The ionic conductivity gap between oxide (LLZO: 0.1–0.9 mS/cm sintered; 2.14×10⁻⁵ mS/cm as compressed powder) and sulfide electrolytes (LPSC: 1–5 mS/cm) arises from three fundamental differences: (1) crystal structure — sulfide lattices have larger, more polarizable S²⁻ anion frameworks that provide wider Li⁺ transport channels and lower activation barriers than the O²⁻ framework in oxides; (2) grain boundary resistance — oxide ceramics are hard and brittle, producing poor inter-grain contact that dominates resistance in compressed powder form; sulfide electrolytes are ductile and deform under pressure to form low-resistance grain boundaries; (3) sintering requirement — oxides require 1100–1200°C sintering to achieve dense, low-grain-boundary microstructure with 0.1–0.9 mS/cm conductivity; sulfides achieve competitive conductivity after cold-pressing at room temperature.
7.6 What is a typical ionic conductivity table for solid state electrolytes?

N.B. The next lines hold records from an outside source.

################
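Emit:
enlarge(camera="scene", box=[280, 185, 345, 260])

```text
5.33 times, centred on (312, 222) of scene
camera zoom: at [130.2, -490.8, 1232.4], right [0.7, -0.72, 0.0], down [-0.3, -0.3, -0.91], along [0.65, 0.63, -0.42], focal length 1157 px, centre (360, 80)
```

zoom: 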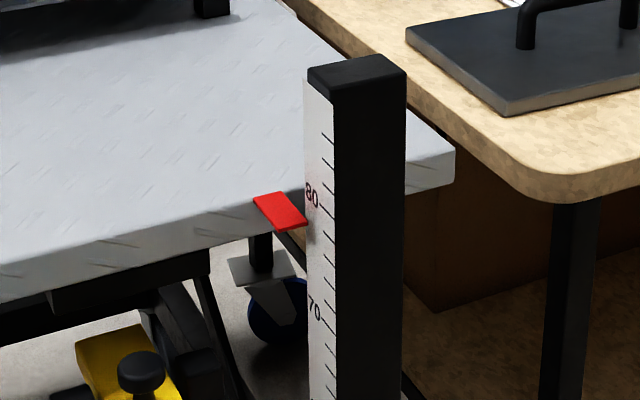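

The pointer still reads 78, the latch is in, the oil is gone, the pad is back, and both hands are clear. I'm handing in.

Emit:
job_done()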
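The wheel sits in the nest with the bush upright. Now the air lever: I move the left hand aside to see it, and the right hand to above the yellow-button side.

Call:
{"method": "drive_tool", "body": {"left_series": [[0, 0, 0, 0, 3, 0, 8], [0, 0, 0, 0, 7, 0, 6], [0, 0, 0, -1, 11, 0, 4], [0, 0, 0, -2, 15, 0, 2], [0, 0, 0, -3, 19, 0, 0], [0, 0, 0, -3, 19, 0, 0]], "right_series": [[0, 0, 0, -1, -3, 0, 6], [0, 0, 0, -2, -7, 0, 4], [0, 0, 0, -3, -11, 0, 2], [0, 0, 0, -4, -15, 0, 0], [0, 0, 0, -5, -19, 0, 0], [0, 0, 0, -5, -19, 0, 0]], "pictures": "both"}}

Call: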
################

Typical room-temperature ionic conductivity values for solid state electrolytes (mS/cm): sulfide electrolytes — LGPS: up to 12 mS/cm; LPSC (Li₆PS₅Cl): 1–5 mS/cm; β-Li₃PS₄: 0.3–0.6 mS/cm; halide electrolytes — Li₃YCl₆: 1–3 mS/cm; Li₃InCl₆: 1–2 mS/cm; oxide electrolytes (sintered) — LLZO (garnet): 0.1–0.9 mS/cm; LATP: 0.1–1 mS/cm; LISICON: 0.01–0.1 mS/cm; oxide electrolytes (compressed powder) — LLZO: ~2.14×10⁻⁵ mS/cm; polymer electrolytes (70°C) — PEO-LiTFSI: 0.01–0.1 mS/cm; polymer at room temperature: ~10⁻⁵–10⁻⁴ mS/cm. Reference: liquid electrolyte (LiPF₆ in EC/DMC): ~10 mS/cm. These values highlight why sulfide electrolytes are the leading candidate for high-performance all-solid-state batteries, and why oxide electrolytes require sintering or combination with other electrolyte types for practical use.